Herb 02.09.09 at 3:33 pm

I don’t get that either- it’s supposed to snow in winter! If ya don’t like it, move to Bermuda!

Melanie Samson 02.10.09 at 1:02 am

I know you’re excited about your new day-job, but you may have missed your calling as a full-time writer. This is great!

Dwight S 02.10.09 at 2:14 pm

While I agree with most of what you are saying, I have to point out that it is almost part of our culture to bitch and complain about the weather. In some ways, our collective discussions of the weather is a unifying topic for all Newfoundlanders. Along with sports, it is probably the number one small-talk conversation and/or ice-breaker. Now that there is no longer local “professional” hockey, I find myself having to rely more on my discussions and complaints related to the weather. So, as a resident Newfoundlander, I feel it is my god-given right to bitch about the weather….just because I live here doesn’t mean I can’t complain about the weather

Allison Wonder 02.11.09 at 10:09 am

I haven’t found a place yet (in my admittedly limited travels) that has perfect weather year-round, no matter what you consider “good” or “bad”

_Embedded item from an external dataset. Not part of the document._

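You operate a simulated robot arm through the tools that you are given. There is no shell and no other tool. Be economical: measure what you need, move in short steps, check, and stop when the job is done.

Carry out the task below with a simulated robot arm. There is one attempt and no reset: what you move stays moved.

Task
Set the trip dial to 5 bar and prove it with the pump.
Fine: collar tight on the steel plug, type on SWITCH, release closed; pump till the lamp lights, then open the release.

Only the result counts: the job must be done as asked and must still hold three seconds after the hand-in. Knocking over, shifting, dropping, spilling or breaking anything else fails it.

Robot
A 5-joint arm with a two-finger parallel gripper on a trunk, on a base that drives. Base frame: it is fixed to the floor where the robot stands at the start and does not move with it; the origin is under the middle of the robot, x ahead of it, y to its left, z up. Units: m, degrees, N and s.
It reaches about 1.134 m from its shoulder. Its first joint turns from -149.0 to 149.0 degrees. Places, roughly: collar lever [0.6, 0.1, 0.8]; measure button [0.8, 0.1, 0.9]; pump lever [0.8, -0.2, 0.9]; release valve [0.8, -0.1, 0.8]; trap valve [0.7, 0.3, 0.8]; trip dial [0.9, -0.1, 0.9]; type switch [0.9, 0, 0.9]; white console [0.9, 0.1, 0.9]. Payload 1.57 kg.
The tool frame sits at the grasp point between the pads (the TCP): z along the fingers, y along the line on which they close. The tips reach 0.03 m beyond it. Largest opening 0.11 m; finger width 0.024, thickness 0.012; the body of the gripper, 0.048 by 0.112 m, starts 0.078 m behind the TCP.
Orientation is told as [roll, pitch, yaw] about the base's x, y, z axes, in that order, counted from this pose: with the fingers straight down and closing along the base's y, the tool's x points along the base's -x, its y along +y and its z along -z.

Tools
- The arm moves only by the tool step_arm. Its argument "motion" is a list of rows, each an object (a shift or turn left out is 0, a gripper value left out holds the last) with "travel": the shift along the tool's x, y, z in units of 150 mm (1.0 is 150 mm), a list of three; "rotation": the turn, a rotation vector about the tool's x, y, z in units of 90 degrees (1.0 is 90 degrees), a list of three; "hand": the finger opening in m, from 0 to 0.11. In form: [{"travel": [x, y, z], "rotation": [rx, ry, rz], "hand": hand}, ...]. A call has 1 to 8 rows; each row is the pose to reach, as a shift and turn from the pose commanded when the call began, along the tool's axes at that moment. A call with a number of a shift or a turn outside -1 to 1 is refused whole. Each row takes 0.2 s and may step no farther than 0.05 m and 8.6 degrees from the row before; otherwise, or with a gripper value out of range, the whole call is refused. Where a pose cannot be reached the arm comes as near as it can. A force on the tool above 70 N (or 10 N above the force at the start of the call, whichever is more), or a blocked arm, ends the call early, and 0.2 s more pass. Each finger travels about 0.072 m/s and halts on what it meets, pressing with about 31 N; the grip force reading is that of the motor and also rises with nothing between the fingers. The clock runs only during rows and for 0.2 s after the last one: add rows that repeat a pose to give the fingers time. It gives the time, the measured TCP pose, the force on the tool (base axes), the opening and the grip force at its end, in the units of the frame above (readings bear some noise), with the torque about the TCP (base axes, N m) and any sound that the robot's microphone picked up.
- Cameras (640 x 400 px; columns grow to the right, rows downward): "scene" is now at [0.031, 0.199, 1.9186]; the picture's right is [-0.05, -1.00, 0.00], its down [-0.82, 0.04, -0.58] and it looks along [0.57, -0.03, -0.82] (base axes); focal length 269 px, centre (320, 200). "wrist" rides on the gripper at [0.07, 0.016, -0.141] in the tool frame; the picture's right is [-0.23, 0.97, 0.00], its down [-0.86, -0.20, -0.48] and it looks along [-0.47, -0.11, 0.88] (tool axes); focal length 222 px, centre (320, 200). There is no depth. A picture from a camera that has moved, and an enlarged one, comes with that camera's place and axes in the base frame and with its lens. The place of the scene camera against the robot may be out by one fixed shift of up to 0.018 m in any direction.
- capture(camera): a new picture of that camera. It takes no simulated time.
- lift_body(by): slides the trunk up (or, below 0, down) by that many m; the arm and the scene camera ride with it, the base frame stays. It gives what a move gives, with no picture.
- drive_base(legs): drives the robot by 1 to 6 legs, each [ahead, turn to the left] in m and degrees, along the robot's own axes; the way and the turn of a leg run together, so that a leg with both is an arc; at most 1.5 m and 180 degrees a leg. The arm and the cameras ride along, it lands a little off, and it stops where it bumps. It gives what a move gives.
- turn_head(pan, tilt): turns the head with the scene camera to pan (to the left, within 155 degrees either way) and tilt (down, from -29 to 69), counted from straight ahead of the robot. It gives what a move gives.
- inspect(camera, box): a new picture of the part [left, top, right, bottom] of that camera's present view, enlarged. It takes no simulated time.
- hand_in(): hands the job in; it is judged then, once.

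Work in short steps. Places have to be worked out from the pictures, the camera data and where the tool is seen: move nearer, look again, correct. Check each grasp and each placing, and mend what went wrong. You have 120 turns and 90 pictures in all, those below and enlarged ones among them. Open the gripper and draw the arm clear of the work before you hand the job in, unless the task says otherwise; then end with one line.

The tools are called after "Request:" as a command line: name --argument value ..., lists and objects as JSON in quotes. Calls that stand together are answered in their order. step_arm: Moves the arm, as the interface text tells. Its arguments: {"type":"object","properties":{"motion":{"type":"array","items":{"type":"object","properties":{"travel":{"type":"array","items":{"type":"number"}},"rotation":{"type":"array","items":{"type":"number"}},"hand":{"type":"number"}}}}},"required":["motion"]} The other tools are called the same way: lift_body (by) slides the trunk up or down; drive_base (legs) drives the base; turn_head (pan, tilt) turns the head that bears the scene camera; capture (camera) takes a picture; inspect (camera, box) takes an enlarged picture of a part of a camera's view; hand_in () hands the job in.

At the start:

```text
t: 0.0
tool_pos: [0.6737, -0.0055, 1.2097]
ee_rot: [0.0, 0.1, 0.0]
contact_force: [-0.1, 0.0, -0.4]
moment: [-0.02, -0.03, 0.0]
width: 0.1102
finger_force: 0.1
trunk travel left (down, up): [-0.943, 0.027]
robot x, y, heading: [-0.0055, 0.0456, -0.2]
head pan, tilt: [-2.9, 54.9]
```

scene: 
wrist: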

When we had the good fortune of living in St. John’s, I can’t say I enjoyed all the snow, but there were other things that made up for the unpleasant (to some) amounts of the white stuff- particularly the people- and we wouldn’t have wanted to leave. And then there were the summers… I’m not a hot weather person (I’ll take the snow over a heat wave, thanks), and I found the warm-but-breezy days and cool nights to be worth waiting for, even through long winters.

Even if I liked hot weather, I can’t see moving to Florida (the only really winterless place I’ve visited). There are too many golf carts, too much disney, and a ridiculous number of people wear their pants up to their armpits.

Also, I second Melanie’s comment.

Pealies 02.11.09 at 10:15 am

Oh! I love it. I hope they bring in Angry Ingrid Fraser to read it full of vitriol.

The only thing you missed is Geoff’s prosumer meteorological readings of Environment Canada’s radar and satellite images of Eastern Canada. “Looks like that system is only about an hour outside of St. John’s now given what the radar has been doing in the last hour.”

Wendy Lowden 02.11.09 at 6:52 pm

I like Smarties!!!!!!

MLW 02.20.09 at 3:44 pm

MGL - I love this letter, but am curious - have your feelings changed at all since writing this?